◆ Objectives:
A. In the source extract, find "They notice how" and reproduce everything up to and including "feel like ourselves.".
B. Continue the source extract from where it stops.

◆ Source extract:
════

In this episode, Emily and Marc continue their season on transitions by exploring the word "passage." What begins with train tickets, hallways, and magical doorways becomes a deeper conversation about the passages that mark a life: marriage, graduation, parenthood, moving, grief, aging parents, and adult children launching into their own lives.

They notice how often major transitions do not feel like dramatic reveals. Sometimes, after the wedding, the degree, the move, or the milestone, the honest feeling is simply, "still me." And yet, looking back, those passages have changed them, shaped them, and left markers along the way.

The conversation becomes an invitation to pay attention to the hallway, not just the room we came from or the one we are entering. What are the "piles of rocks" worth remembering? What are the moments of no going back? And what might we notice if we stop rushing through the passage?

🔑 Key Takeaways

• Passage is not the same as being a passenger. It can be an active, meaningful space between one place and another.

• Many major life transitions do not come with a dramatic reveal. Sometimes the marker happens, and we still feel like ourselves.

• Looking back helps us see how much we have changed, even when the change was gradual or hard to notice at the time.

• Rituals, ceremonies, bridges, graduations, and other symbolic markers help us name the "no going back" moments in life.

• Some passages are chosen, and some arrive through grief, aging, parenting, loss, or family change.

• Noticing the details of the passage — the hallway, the baseboards, the exposed wires, the "pile of rocks" — can make transition feel more meaningful and less accidental.

════

◆ Supplied material:
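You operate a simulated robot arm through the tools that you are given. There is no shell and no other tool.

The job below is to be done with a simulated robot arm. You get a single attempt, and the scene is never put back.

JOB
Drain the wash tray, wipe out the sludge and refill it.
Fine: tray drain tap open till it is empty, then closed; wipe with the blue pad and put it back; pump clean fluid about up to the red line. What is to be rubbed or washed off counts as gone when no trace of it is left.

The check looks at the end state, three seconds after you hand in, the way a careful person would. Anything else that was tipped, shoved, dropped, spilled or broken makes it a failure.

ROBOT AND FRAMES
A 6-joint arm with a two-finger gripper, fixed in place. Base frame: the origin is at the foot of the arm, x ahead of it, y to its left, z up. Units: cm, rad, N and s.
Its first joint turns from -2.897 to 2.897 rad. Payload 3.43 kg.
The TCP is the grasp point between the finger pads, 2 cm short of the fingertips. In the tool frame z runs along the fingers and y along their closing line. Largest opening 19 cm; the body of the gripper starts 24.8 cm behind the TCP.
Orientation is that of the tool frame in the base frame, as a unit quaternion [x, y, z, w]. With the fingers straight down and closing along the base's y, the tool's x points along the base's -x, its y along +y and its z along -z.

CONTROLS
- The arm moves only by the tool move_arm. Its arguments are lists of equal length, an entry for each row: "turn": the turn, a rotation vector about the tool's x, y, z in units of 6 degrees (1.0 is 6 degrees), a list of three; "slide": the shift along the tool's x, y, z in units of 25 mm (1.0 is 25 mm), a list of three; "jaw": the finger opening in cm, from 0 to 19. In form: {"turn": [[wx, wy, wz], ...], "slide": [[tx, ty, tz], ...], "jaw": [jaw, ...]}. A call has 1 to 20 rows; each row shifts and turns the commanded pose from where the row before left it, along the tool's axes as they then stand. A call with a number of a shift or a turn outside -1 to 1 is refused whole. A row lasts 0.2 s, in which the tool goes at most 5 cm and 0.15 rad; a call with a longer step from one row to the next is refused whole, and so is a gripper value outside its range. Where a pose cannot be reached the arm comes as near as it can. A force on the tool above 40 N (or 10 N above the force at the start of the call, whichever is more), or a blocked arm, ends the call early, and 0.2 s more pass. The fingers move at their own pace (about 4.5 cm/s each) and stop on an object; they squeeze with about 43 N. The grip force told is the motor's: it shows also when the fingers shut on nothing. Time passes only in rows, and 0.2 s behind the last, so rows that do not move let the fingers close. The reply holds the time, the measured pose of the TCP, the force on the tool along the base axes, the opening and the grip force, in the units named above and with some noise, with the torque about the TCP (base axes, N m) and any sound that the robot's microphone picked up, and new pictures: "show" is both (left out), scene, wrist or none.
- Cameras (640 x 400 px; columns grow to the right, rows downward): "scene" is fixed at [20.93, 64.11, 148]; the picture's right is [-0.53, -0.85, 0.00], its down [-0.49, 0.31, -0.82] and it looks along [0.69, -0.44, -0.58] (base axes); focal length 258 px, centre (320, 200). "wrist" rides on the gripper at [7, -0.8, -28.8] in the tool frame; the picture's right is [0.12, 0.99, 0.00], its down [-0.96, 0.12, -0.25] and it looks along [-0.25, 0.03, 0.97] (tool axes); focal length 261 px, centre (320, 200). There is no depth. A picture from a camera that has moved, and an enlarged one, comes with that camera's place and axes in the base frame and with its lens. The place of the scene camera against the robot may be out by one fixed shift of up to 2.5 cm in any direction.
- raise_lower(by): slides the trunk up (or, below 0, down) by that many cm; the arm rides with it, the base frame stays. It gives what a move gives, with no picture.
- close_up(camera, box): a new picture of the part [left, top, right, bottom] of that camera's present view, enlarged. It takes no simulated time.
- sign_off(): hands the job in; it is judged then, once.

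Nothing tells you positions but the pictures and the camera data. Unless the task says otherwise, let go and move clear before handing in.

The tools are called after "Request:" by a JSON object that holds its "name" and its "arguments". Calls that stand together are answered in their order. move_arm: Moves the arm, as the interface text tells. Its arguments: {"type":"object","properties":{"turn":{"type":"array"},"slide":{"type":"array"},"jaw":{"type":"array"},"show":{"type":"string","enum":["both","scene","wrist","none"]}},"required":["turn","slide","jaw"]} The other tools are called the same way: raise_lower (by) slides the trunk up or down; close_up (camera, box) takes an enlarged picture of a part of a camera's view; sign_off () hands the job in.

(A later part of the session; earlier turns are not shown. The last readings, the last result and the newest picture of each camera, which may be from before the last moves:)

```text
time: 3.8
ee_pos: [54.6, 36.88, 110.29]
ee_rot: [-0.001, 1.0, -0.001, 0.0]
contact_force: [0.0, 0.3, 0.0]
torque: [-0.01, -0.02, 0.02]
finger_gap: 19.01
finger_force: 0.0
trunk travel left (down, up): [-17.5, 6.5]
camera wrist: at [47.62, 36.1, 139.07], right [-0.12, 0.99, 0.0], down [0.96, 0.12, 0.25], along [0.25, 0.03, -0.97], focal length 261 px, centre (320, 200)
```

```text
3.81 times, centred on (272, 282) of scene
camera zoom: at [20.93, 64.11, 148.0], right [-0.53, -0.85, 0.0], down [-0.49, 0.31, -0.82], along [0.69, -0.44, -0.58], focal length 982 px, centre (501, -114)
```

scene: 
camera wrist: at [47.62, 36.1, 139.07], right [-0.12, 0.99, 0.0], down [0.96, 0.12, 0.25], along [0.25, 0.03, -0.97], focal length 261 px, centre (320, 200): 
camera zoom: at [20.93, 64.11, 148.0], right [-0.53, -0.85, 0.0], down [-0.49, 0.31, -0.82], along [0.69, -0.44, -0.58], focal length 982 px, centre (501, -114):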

════

◆ Responses:
A.
They notice how often major transitions do not feel like dramatic reveals. Sometimes, after the wedding, the degree, the move, or the milestone, the honest feeling is simply, "still me." And yet, looking back, those passages have changed them, shaped them, and left markers along the way.

The conversation becomes an invitation to pay attention to the hallway, not just the room we came from or the one we are entering. What are the "piles of rocks" worth remembering? What are the moments of no going back? And what might we notice if we stop rushing through the passage?

🔑 Key Takeaways

• Passage is not the same as being a passenger. It can be an active, meaningful space between one place and another.

• Many major life transitions do not come with a dramatic reveal. Sometimes the marker happens, and we still feel like ourselves.

B.
🗣 Quote Highlights

"I think of the passageway into magical worlds. Narnia, hedges, doorways, something that is a passage into another place." – Emily

"It's the purposeful space in between. It connects two places." – Marc

"I wonder if we do that with some of the transitions in our life — where we're coming from and where we're going to occupy our mind." – Marc

"The passage of marriage, of doing life together, is continual. That's a really long doorway." – Emily

"Maybe it could be reassuring that there's not a big makeover or a big reveal." – Marc

"Reveals are staged. Reveals are really edited." – Emily

"I like your noticing that no-going-backness." – Emily

"I think a danger would be to just let things happen instead of observing them or acknowledging them." – Marc

🧰 Tools & Mentions

• Sprouts, Emily's weekly newsletter https://ejpitman.com/about-sprouts/
• The Northwest Passage
• "Time Passages" by Al Stewart
• Passage to India
• Narnia
• "Sunrise, Sunset"
• St. John of the Cross and the Dark Night of the Soul
• Brownies and Girl Scouts bridging ceremonies
• Driver's Ed walk-around checklists
• Hebrew Scripture practice of marking memory with piles of rocks

👥 Who Should Listen

• People in a season of transition who expected it to feel more dramatic or obvious than it does.

• Parents adjusting to adult children launching into their own lives.

• Couples reflecting on marriage as a long, ongoing passage rather than a single moment.

• Anyone navigating grief, aging parents, end-of-life passages, or family change.

• Listeners who appreciate reflective conversations about rituals, memory, and the meaning hidden in ordinary transitions.

🎺 That Music!
Special thanks to Lexi Moreno, Caleb Pitman, and Zoe Czarnecki for the original music.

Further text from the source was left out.